THE EXERCISE –
Retype the section of the passage shown that opens with "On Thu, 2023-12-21" and closes with "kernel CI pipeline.".

══ PASSAGE SHOWN ══

Is this what the "adaptive tuning" in the local APIC TSC_DEADLINE
timer is all about (lapic_timer_advance_ns = -1)? If so, can we
leverage that for the VMX-preemption timer as well?
>
> Best regards,
> Maxim Levitsky
>
>
>

2024-01-02 22:22:15

by Maxim Levitsky

[permalink] [raw]
Subject: Re: RFC: NTP adjustments interfere with KVM emulation of TSC deadline timers

On Thu, 2023-12-21 at 11:09 -0800, Jim Mattson wrote:
> On Thu, Dec 21, 2023 at 8:52 AM Maxim Levitsky <[email protected]> wrote:
> >
> > Hi!
> >
> > Recently I was tasked with triage of the failures of 'vmx_preemption_timer'
> > that happen in our kernel CI pipeline.
> >
> >
> > The test usually fails because L2 observes TSC after the
> > preemption timer deadline, before the VM exit happens.
> >
> > This happens because KVM emulates nested preemption timer with HR timers,
> > so it converts the preemption timer value to nanoseconds, taking in account
> > tsc scaling and host tsc frequency, and sets HR timer.
> >
> > HR timer however as I found out the hard way is bound to CLOCK_MONOTONIC,
> > and thus its rate can be adjusted by NTP, which means that it can run slower or
> > faster than KVM expects, which can result in the interrupt arriving earlier,
> > or late, which is what is happening.
> >
> > This is how you can reproduce it on an Intel machine:
> >
> >
> > 1. stop the NTP daemon:
> > sudo systemctl stop chronyd.service
> > 2. introduce a small error in the system time:
> > sudo date -s "$(date)"
> >
> > 3. start NTP daemon:
> > sudo chronyd -d -n (for debug) or start the systemd service again
> >
> > 4. run the vmx_preemption_timer test a few times until it fails:
> >
> >
> > I did some research and it looks like I am not the first to encounter this:
> >
> > From the ARM side there was an attempt to support CLOCK_MONOTONIC_RAW with
> > timer subsystem which was even merged but then reverted due to issues:
> >
> > https://lore.kernel.org/all/[email protected]/T/#u
> >
> > It looks like this issue was later worked around in the ARM code:
> >
> >
> > commit 1c5631c73fc2261a5df64a72c155cb53dcdc0c45
> > Author: Marc Zyngier <[email protected]>
> > Date: Wed Apr 6 09:37:22 2016 +0100
> >
> > KVM: arm/arm64: Handle forward time correction gracefully
> >
> > On a host that runs NTP, corrections can have a direct impact on
> > the background timer that we program on the behalf of a vcpu.
> >
> > In particular, NTP performing a forward correction will result in
> > a timer expiring sooner than expected from a guest point of view.
> > Not a big deal, we kick the vcpu anyway.

═══
══ DATA SUPPLIED ══

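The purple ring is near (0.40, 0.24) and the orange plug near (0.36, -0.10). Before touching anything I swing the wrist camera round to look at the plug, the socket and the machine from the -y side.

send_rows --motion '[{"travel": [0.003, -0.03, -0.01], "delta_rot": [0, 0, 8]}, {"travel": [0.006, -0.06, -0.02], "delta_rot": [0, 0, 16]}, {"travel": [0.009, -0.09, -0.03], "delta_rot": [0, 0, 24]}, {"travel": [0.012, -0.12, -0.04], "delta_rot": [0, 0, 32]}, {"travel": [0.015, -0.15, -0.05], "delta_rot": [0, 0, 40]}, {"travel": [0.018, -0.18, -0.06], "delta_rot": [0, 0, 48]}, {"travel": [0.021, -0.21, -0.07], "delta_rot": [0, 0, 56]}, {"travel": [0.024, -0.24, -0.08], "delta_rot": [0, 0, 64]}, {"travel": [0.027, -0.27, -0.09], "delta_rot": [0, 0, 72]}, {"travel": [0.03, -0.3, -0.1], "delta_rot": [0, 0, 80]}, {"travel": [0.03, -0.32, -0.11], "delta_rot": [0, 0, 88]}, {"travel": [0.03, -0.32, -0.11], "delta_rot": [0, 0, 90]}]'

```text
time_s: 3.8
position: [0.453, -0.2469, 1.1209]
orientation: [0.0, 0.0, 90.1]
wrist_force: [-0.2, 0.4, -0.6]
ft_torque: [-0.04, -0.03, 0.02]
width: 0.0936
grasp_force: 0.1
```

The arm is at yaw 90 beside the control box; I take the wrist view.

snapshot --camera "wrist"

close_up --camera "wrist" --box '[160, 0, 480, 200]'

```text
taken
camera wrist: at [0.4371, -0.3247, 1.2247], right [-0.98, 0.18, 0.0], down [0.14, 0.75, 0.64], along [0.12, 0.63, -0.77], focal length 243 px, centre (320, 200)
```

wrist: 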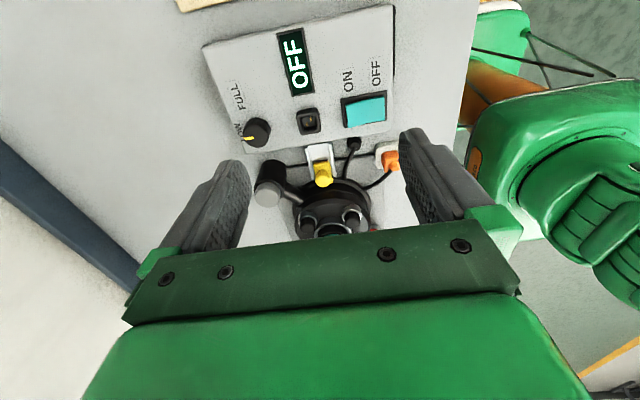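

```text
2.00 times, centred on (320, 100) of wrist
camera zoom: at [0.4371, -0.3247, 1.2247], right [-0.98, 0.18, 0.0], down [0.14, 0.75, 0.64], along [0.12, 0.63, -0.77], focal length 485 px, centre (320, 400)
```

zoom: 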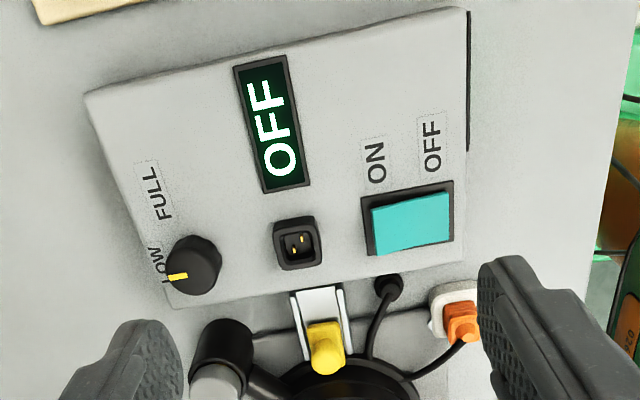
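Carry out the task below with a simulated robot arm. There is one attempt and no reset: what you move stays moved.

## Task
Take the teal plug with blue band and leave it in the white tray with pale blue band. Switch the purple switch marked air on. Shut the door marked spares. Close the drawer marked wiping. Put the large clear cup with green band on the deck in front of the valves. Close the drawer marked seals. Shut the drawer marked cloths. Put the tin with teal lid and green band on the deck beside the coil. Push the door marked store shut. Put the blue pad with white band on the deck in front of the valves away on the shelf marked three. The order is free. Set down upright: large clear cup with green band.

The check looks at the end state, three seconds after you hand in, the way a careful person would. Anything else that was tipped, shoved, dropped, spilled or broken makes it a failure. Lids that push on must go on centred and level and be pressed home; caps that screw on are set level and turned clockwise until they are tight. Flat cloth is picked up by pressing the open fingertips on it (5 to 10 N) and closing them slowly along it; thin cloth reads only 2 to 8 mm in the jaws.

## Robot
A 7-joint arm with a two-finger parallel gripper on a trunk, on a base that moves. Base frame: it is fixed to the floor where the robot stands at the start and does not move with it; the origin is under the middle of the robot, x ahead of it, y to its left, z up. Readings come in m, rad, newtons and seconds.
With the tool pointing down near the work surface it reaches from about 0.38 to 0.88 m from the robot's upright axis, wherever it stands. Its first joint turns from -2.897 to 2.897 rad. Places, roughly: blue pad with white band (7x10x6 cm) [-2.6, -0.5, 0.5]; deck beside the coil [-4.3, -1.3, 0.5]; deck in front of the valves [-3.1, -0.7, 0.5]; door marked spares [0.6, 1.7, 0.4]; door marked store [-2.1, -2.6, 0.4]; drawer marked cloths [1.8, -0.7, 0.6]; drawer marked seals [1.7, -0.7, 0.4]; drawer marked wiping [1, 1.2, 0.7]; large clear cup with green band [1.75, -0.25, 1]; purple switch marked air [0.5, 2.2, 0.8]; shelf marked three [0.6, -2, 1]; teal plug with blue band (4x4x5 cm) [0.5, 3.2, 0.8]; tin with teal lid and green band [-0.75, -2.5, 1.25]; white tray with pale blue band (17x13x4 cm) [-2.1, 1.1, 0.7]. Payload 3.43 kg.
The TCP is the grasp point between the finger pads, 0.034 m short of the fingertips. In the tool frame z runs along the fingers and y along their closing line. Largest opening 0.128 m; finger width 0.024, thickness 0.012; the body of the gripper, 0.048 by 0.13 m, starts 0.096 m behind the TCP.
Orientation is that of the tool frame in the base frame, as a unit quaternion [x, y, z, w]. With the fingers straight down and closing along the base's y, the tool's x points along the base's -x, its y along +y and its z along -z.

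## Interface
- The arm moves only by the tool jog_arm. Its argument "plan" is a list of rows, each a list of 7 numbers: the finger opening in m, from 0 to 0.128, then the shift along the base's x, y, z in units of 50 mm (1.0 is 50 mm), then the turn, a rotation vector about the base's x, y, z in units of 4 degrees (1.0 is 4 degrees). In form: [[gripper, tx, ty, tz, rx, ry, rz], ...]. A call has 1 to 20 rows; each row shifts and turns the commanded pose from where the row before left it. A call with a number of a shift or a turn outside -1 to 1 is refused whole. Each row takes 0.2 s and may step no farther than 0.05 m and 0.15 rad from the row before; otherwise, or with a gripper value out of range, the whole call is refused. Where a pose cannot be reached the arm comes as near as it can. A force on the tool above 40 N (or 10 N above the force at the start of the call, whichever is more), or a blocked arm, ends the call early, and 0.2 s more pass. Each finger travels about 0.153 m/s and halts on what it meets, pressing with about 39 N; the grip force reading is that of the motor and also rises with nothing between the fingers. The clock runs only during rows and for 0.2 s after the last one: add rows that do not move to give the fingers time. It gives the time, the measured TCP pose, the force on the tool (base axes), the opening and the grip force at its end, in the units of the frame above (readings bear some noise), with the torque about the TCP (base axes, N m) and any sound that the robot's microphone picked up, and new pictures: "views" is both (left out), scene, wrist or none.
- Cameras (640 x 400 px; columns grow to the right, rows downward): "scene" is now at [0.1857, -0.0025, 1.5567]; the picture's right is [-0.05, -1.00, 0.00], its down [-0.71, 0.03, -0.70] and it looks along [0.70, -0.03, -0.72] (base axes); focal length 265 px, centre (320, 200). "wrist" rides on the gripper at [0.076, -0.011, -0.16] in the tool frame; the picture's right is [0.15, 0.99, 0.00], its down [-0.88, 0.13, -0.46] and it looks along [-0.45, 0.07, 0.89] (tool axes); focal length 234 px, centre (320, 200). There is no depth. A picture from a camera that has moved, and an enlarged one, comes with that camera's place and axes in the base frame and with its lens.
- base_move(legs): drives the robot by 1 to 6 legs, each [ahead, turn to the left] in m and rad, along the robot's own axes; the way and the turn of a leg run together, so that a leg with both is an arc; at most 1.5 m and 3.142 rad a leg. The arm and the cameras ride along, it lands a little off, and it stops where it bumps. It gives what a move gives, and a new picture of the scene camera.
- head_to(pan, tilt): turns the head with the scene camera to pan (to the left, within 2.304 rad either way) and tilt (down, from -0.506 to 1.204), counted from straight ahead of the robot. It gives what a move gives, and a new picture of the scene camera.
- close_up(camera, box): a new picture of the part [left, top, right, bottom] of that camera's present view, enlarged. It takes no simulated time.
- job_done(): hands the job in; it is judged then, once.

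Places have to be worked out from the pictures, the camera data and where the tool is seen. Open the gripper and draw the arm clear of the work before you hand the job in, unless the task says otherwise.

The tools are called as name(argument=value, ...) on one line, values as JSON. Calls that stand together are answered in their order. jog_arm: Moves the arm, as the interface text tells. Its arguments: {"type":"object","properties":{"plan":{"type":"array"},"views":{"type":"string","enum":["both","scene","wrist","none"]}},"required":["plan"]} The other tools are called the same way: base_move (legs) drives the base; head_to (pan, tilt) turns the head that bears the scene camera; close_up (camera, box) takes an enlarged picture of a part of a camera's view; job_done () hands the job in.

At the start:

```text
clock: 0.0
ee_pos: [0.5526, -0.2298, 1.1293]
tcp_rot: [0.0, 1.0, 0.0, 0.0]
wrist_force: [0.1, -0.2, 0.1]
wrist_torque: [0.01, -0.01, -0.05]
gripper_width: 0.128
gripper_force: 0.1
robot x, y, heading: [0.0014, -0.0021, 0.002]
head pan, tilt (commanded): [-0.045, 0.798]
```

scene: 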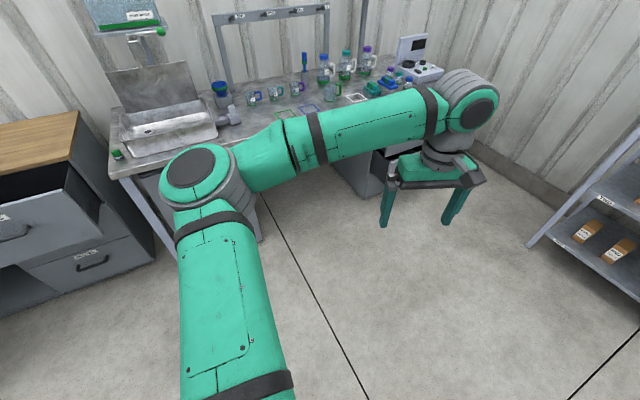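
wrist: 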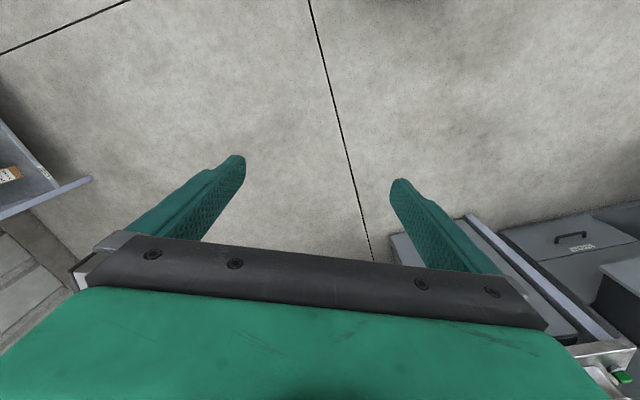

═══

RESULT OF THIS TASK –
On Thu, 2023-12-21 at 11:09 -0800, Jim Mattson wrote:
> On Thu, Dec 21, 2023 at 8:52 AM Maxim Levitsky <[email protected]> wrote:
> >
> > Hi!
> >
> > Recently I was tasked with triage of the failures of 'vmx_preemption_timer'
> > that happen in our kernel CI pipeline.